U.S. in new strikes against Houthi targets in Yemen

By Phil Stewart and Idrees Ali

WASHINGTON (Reuters) -The U.S. military said on Wednesday that its forces conducted strikes on 14 Houthi missiles that were loaded to be fired from Yemen.

U.S. Central Command said in a statement posted on the social media platform X that the Houthi missiles presented an imminent threat to merchant vessels and U.S. Navy ships in the region.

“These missiles on launch rails presented an imminent threat to merchant vessels and U.S. Navy ships in the region and could have been fired at any time, prompting U.S. forces to exercise their inherent right and obligation to defend themselves,” Central Command said.

“These strikes, along with other actions we have taken, will degrade the Houthi’s capabilities to continue their reckless attacks on international and commercial shipping in the Red Sea, the Bab-el-Mandeb Strait, and the Gulf of Aden,” the statement said.

Attacks by the Iran-allied Houthi militia on ships in the region since November have slowed trade between Asia and Europe and alarmed major powers.

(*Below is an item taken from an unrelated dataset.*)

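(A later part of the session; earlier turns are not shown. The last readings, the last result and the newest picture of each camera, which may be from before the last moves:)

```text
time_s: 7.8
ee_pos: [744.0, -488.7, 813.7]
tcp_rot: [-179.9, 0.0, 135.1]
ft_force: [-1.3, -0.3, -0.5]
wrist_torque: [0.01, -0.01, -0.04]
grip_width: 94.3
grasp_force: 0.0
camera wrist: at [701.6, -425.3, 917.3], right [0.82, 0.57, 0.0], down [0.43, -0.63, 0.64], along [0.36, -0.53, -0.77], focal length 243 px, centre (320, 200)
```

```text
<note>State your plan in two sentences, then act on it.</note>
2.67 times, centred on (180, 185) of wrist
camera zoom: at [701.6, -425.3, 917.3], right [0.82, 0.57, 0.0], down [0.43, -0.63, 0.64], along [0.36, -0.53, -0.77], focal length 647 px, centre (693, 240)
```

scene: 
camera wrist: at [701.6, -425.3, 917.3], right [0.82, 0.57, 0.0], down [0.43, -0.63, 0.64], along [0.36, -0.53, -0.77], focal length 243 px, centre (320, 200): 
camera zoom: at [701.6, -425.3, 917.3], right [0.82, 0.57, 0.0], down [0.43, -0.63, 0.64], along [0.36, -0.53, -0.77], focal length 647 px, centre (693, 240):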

The Houthis, who control most of Yemen, say they are acting in solidarity with Palestinians in Gaza and have threatened to expand their attacks to include U.S. ships in response to American and British strikes from last week.

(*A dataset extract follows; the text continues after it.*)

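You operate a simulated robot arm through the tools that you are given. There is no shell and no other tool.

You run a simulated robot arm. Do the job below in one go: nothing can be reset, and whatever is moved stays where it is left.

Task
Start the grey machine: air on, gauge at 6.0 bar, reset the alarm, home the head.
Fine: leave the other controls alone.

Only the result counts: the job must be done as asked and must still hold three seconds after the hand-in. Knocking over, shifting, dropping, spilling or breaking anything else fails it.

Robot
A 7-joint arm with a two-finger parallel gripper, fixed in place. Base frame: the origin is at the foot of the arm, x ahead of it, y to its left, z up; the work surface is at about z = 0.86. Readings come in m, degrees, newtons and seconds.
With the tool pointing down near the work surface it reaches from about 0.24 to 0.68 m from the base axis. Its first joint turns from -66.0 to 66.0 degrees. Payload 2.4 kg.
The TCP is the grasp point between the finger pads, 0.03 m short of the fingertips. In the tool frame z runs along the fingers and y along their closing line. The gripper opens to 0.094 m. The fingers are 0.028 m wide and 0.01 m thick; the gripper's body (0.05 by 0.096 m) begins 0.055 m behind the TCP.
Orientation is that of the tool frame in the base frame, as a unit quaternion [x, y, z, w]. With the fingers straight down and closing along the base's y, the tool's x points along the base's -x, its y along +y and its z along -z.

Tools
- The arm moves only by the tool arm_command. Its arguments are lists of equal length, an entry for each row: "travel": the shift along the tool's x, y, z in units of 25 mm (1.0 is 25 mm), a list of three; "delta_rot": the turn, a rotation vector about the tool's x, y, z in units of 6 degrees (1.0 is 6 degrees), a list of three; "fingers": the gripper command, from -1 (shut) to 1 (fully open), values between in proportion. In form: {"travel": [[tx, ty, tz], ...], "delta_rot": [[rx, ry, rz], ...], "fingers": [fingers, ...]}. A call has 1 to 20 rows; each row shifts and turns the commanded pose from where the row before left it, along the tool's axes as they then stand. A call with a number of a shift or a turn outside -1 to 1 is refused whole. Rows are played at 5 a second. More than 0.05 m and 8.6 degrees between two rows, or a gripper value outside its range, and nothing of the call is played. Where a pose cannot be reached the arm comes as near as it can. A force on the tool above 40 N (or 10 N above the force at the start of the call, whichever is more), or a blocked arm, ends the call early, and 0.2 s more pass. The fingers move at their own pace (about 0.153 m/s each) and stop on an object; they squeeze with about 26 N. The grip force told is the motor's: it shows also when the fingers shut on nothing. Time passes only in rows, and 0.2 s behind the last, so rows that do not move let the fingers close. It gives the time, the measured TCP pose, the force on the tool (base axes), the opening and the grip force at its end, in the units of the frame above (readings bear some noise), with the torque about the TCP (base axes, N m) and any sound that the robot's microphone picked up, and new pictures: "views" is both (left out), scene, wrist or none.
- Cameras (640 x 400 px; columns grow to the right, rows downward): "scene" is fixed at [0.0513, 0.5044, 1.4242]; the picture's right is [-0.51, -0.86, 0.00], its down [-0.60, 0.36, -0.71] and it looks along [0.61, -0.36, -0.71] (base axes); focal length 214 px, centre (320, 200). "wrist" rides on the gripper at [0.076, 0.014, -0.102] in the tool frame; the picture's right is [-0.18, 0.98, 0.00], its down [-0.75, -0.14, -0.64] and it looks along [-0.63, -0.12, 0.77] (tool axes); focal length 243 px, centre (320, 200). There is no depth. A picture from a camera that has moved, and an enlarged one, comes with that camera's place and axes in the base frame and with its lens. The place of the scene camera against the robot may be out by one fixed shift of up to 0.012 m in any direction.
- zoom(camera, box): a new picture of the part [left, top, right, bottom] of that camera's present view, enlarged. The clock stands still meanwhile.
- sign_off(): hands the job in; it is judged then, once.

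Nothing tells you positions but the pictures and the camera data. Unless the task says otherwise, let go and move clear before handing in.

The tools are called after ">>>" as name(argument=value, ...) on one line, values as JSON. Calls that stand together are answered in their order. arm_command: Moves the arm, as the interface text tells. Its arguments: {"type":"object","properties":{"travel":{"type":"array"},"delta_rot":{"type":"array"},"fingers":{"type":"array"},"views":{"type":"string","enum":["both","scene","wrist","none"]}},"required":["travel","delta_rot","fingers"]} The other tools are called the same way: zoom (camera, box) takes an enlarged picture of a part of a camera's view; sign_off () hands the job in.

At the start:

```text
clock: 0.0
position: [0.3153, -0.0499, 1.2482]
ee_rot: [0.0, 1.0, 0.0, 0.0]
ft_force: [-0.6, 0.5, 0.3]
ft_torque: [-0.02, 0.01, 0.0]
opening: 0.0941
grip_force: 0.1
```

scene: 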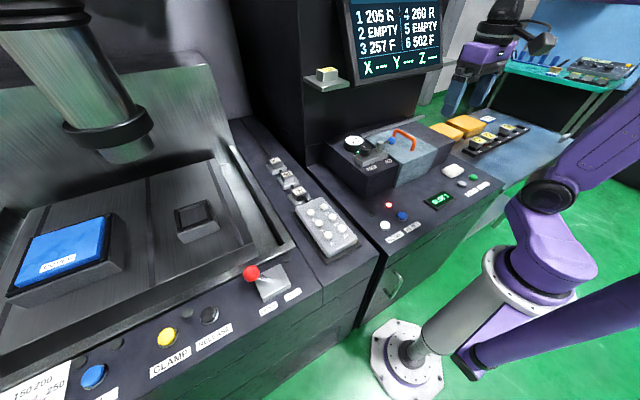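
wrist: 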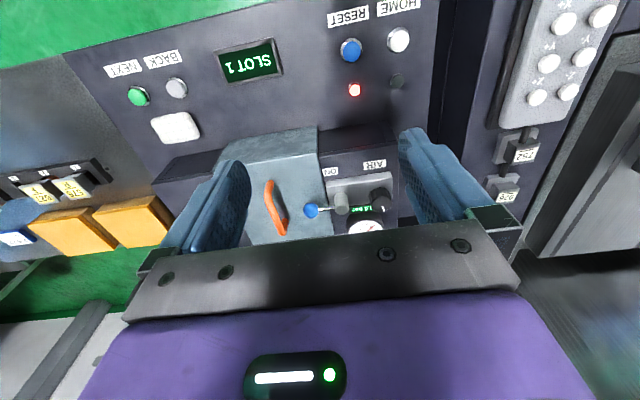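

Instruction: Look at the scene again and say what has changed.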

U.S. Central Command said earlier on Wednesday that a drone launched from areas controlled by the Houthi rebels in Yemen had struck a U.S.-owned vessel in the Gulf of Aden.

There was some damage but no injuries in the attack, the U.S. Central Command said on X.

The vessel, M/V Genco Picardy, is “a Marshall Islands flagged, U.S. owned and operated bulk carrier ship,” according to the U.S. Central Command.

The United States on Wednesday returned the Yemen-based Houthi rebels to a list of terrorist groups, as the militants also claimed another attack this week on a U.S. operated vessel in the Red Sea region.